There are two reasons why MKO group cannot stay in Iraq: from the legal point of view these persons are terrorists and the Iraqi government does not have the right to let them stay in Iraq, and the political reason is that the MKO members have perpetrated criminal acts against the Iraqi nation, Mohsen Hakim told the Mehr News Agency on Tuesday.
The MKO began a campaign of assassinations and bombings in Iran shortly after the victory of the Islamic Revolution in 1979.
The group moved to Iraq in the early 1980s and it fought Iran from there until the United States invaded in 2003 and until recently the MKO members were guarded by U.S. troops in their base of Camp Ashraf, northeast of Baghdad.
Hakim also said that the Iraqi government has changed Camp Ashraf’s name to Camp of New Iraq.
On July 29 Iraqi security forces stormed Camp of New Iraq that housed MKO and took control of it.
Not only is it the legal right of the Iraqi government but it is the government’s duty to exercise sovereignty over its territory, he explained.
Mohsen Hakim said Iraqi forces were in charge of the camp according to a security deal between the U.S. and Iraq but when the Iraqi forces entered the camp to set up checkpoints they were violently attacked by the group.

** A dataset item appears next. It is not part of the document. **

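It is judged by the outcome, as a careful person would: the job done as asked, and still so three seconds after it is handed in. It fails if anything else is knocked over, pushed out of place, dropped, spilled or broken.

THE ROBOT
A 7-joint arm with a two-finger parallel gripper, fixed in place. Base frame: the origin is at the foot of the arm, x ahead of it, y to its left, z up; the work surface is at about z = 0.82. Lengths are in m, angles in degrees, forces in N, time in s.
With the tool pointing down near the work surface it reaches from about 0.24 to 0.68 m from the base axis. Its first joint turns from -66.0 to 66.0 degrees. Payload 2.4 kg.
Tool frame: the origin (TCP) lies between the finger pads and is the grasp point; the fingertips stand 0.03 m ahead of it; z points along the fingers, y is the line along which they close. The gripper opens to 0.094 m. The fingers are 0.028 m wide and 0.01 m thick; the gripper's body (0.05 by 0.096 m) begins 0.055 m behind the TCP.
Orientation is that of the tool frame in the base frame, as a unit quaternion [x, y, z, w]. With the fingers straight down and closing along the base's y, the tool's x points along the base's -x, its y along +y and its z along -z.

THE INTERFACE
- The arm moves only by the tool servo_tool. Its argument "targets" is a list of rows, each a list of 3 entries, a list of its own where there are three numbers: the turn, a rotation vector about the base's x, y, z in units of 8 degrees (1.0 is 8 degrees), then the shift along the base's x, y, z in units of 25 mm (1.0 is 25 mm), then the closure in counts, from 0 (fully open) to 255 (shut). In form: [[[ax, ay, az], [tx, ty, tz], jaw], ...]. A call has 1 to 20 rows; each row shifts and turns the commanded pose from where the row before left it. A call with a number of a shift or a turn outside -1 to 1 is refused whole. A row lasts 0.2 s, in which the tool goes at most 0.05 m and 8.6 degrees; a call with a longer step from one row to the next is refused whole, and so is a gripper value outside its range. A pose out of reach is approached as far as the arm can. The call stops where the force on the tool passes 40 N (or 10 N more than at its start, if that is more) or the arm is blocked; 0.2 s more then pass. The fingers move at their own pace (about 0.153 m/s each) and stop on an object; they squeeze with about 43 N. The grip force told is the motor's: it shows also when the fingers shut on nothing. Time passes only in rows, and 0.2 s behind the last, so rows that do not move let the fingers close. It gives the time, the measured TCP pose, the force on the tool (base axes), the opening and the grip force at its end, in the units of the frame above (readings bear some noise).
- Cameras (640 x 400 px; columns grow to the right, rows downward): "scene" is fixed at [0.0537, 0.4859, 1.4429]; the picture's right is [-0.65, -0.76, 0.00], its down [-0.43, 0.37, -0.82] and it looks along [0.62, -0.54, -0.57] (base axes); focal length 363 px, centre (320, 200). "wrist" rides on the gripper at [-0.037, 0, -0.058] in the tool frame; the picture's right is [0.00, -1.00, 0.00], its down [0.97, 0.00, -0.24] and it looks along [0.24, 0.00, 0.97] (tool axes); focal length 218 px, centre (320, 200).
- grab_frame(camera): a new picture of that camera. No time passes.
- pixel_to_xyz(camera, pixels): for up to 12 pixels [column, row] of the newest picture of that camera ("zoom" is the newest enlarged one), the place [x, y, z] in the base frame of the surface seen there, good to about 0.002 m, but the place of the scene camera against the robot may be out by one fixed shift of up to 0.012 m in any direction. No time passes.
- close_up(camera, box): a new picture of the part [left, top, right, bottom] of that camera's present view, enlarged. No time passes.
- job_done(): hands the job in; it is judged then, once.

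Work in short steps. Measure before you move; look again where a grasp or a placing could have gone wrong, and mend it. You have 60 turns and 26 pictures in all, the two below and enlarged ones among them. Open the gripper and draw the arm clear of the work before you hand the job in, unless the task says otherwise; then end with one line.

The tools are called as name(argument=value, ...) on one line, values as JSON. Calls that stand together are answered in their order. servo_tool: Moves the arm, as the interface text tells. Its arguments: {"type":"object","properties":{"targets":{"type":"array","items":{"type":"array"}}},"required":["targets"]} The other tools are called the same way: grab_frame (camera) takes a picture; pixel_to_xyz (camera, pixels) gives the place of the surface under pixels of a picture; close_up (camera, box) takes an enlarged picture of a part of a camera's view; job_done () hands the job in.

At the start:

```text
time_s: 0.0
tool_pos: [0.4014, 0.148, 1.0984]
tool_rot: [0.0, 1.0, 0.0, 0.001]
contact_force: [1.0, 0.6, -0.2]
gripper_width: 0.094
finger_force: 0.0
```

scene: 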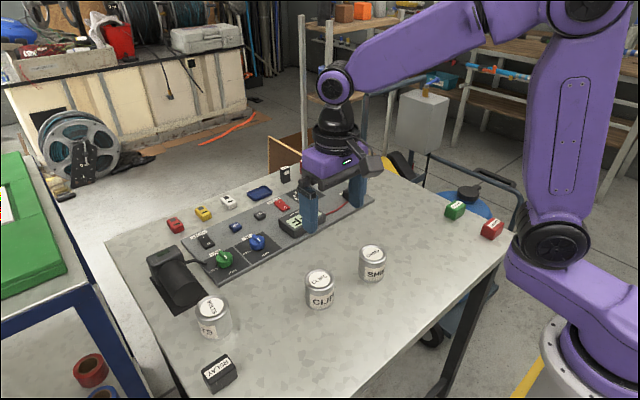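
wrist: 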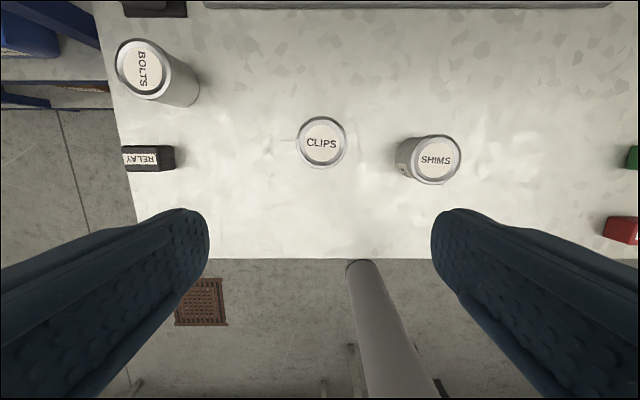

“The Iraqi government and nation condemn such actions and will never tolerate the presence of these terrorists in their territory,” he added.
Except for 98 MKO members who have been blacklisted by Iran, the Islamic Republic has declared an amnesty for other members and said they can return to Iran just like 500 members of the group did in the recent years, he added.
Commenting on reports that the senior MKO members have said they will not leave the Iraqi soil, he said the MKO members are neither Iraqi citizens nor defectors, and the Iraqi government will never grant them asylum because they are terrorists, Hakim stated.
The executed Iraqi dictator Saddam Hussein used the heavily armed group during his decade-long war with Iran in the 80s, and it also played a role in Saddam”s bloody suppression of Shia and Kurdish uprisings after the Persian Gulf War in 1991.
The MKO was founded in Iran in the 1960s, but its top leadership and members fled the country in the 1980s after carrying out a series of assassinations and bombings inside the country.
The group is especially notorious in Iran because they allied with former Iraqi dictator Saddam Hussein during the 1980-1988 Iran-Iraq war.
The United States, Canada, Iraq, and Iran have all designated the MKO as a terrorist organization.
The European Union had also designated the MKO as a terrorist organization but inexplicably removed it from the EU terror list in January 2009.